Mission Chinese Food, NYC – Surprise! Just kidding. Everyone loves this place, and rightly so. Yes, the wait is ridiculous and yes, they pack diners in like sardines, but Danny Bowien isn’t screwing around. The best of many good dishes was the brisket with sesame-flavored Chinese broccoli. The funny thing is that I had forgotten we had ordered the brisket and the dish arrives as a big pile of Chinese broccoli. So I looked up at my dining companion and said something like “this is great Chinese broccoli.” “Look under it,” he said. Glistening pieces of brisket were revealed – best brisket, in fact, I think I’ve ever had. (Sorry, Mom.)

The Grove, Toronto – A really fun hyper-Anglophile spot that opened this year. Our meal was, as they say across the pond, awesomesauce. Our favorite dishes were probably the parsley root (!) soup with snails and bacon, and a lovely plate of celeriac dumplings, hen of the wood mushrooms, garnished with truffle, duck egg and watercress.

ALYSSA SHELASKY
Author of “Apron Anxiety: My Messy Affairs in and out of the Kitchen

I had the pleasure of eating and drinking my way through Burgundy this fall. The most memorable meal – of many – was at the 3-Michelin starred Relais Bernard Loiseau in Saulieu. The chef who took over for the late Loiseau, Patrick Bertron, swept me away. The meal was lavish, yet light, and the Burgundian cheese plate – staring Époisses, of course – is something I will truly never forget. Absolute enchantment.

I was in Rome alone. My food writer friend suggested I try a chic roman wine bar called Ai Tre Scalini in Monti because I was staying in a 70-euro room/coffin across the street. A little drowsy and disoriented, I planted myself at the bar around 5 p.m. with a Negroni. Needless to say, I stayed there for ten hours. I made friends, fell in love, inhaled the carbonara and later, the polpette in sugo, drank a lot of red wine and cold Italian beer … I never wanted that night to end.

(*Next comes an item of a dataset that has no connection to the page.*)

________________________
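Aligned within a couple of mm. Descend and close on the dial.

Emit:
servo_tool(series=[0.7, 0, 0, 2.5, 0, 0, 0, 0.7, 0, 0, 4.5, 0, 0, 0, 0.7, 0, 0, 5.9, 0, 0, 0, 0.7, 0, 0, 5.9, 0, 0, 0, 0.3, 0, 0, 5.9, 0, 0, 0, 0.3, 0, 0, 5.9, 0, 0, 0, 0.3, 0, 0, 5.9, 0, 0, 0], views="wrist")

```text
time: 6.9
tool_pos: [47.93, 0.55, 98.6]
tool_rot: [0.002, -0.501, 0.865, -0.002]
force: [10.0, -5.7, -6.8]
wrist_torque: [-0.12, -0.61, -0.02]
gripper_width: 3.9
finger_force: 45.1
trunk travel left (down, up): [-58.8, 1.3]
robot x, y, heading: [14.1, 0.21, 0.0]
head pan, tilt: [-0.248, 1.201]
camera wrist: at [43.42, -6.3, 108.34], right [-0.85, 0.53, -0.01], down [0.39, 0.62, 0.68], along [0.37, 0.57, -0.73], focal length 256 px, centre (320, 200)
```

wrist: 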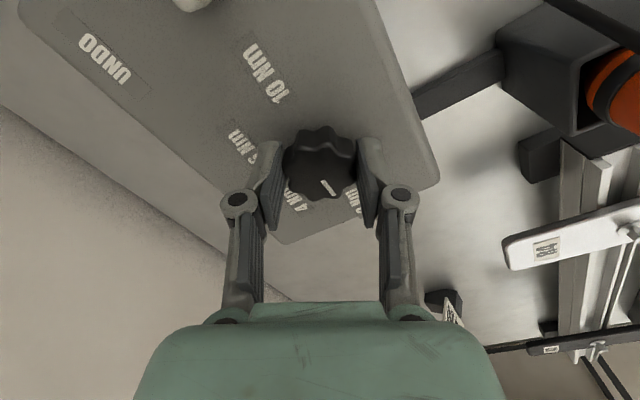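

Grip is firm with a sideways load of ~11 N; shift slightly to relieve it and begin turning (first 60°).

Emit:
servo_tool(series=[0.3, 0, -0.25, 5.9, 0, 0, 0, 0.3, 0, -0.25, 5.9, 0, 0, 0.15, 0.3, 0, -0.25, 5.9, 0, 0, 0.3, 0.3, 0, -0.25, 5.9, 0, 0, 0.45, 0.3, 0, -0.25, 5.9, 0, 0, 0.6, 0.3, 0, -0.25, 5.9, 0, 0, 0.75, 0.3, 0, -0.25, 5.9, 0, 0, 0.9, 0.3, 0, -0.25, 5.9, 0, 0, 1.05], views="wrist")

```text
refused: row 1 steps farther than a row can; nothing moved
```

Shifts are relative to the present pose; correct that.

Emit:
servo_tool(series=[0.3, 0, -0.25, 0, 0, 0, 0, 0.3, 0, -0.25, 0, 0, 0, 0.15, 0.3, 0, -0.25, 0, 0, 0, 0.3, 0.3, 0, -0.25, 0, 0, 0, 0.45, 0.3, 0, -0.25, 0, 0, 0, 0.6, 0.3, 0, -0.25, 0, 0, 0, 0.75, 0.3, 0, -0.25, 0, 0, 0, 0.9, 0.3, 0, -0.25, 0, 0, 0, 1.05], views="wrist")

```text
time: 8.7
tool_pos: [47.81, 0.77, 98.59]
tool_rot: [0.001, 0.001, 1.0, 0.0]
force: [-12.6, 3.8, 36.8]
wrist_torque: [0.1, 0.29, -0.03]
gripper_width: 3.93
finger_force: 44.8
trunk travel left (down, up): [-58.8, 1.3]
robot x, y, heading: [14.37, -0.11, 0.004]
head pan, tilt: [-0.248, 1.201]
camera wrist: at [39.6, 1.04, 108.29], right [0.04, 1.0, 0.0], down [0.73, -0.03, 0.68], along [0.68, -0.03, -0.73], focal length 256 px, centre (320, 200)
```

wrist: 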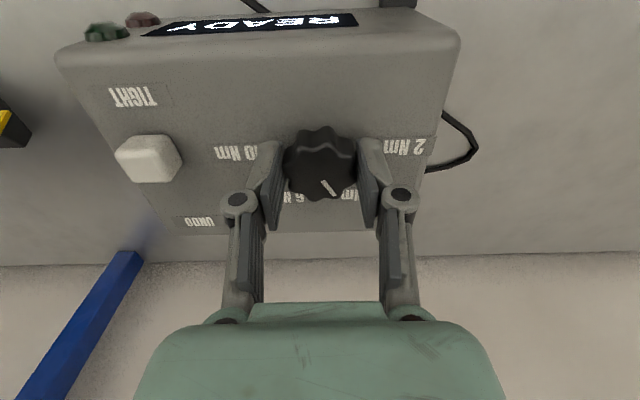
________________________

When I’m nervous, I cannot eat. So the days leading up to my book launch were anything but satiating. However, the day after the launch, I felt like I could breath again. And I was ferociously STARVING. My friends picked me up in a car (a treat in itself!) and we all went to SriPraPhai for a meal, which turned into an outrageous, over-the-top feast. I let it all go, and completely enjoyed myself. Ahhh!

ANNA WATSON CARL
The Yellow Table

Just when I thought I couldn’t eat one more bite, the pork trotter arrived. Wrapped in bacon, and glistening with a Bourbon maple glaze, the roasted pig’s foot – in all its cloven glory – was ceremoniously presented to us on a white platter. Filled with an earthy foie gras and prune stuffing, the dish could have easily fed eight. There were three of us at the table. The trotter was course number five of the evening, and had been preceded by a host of pork-inspired delicacies: crispy fried pig ears with chili and lime, coffee-and-tobacco rubbed pork belly (served with tender boudin noir and apple beignets), cornmeal-pumpkin waffles topped with mole-smothered pulled pork, a corned pig tongue terrine, thinly sliced pastrami-spiced pork loin, and a surprisingly delicious blood and rye bread pudding. Moderation, as you might gather, was not on the menu.

It was October, and I had traveled to Nantucket for American Seasons‘ annual Hogtoberfest. Though I wouldn’t call myself a glutton, this two-day celebration of pork, beer, and sustainable farming – culminating in a six-course Whole Hog dinner – sounded like a great way to spend a weekend. The brainchild of Chef Michael LaScola of American Seasons, and Chef Matt Jennings of Farmstead in Providence, R.I., Hogtoberfest began four years ago as a boisterous pig-themed feast at LaScola’s restaurant. The festival grew, as the duo added butchering demos and charcuterie-and-beer tastings, and it has given them a platform to share their passion for whole-animal butchering and nose-to-tail eating.

The day before the dinner, I watched LaScola and Jennings break down a 240-pound Nantucket-raised pig using a saw and a boning knife. They explained multiple ways to use nearly every single part of the animal, with the exception of the eyeballs and a few tiny glands in the leg. As they pointed out, farmers don’t raise pork loins, they raise whole animals. Though pig’s brains (or tongues, ears, or feet that matter) had never been on my list of must-try items, LaScola’s and Jenning’s enthusiasm was contagious – I was determined to try everything they put in front of me.

Which brings me back to the roasted trotter. Having met the pig the day before, I felt it would be a disservice to the animal not to at least give this beautiful dish a try. The flesh, far more tender than I could have imagined, had a pinkish hue and a smoky flavor. The glazed bacon and tangy fruit stuffing pushed it into the transcendent category, and I found myself cutting another slice. With the room wrapped in a hazy glow (part candles, part wine), the final course was served: a slice of carrot cake with caramel ice cream and a ginger beer reduction. But one bite told me this wasn’t any ordinary carrot cake. The cake, so moist it was nearly the consistency of fudge, had a salty kick, with frosting that instantly dissolved on my tongue. I later found out it was made with rendered guanciale (pig jowls) and covered with lardo frosting. Amazing.

Though this was not a meal for the faint of heart (or appetite), it was one that will live on in my memory – both for the fantastically creative food, but also for the chance to see two chefs’ common visions come together in edible form.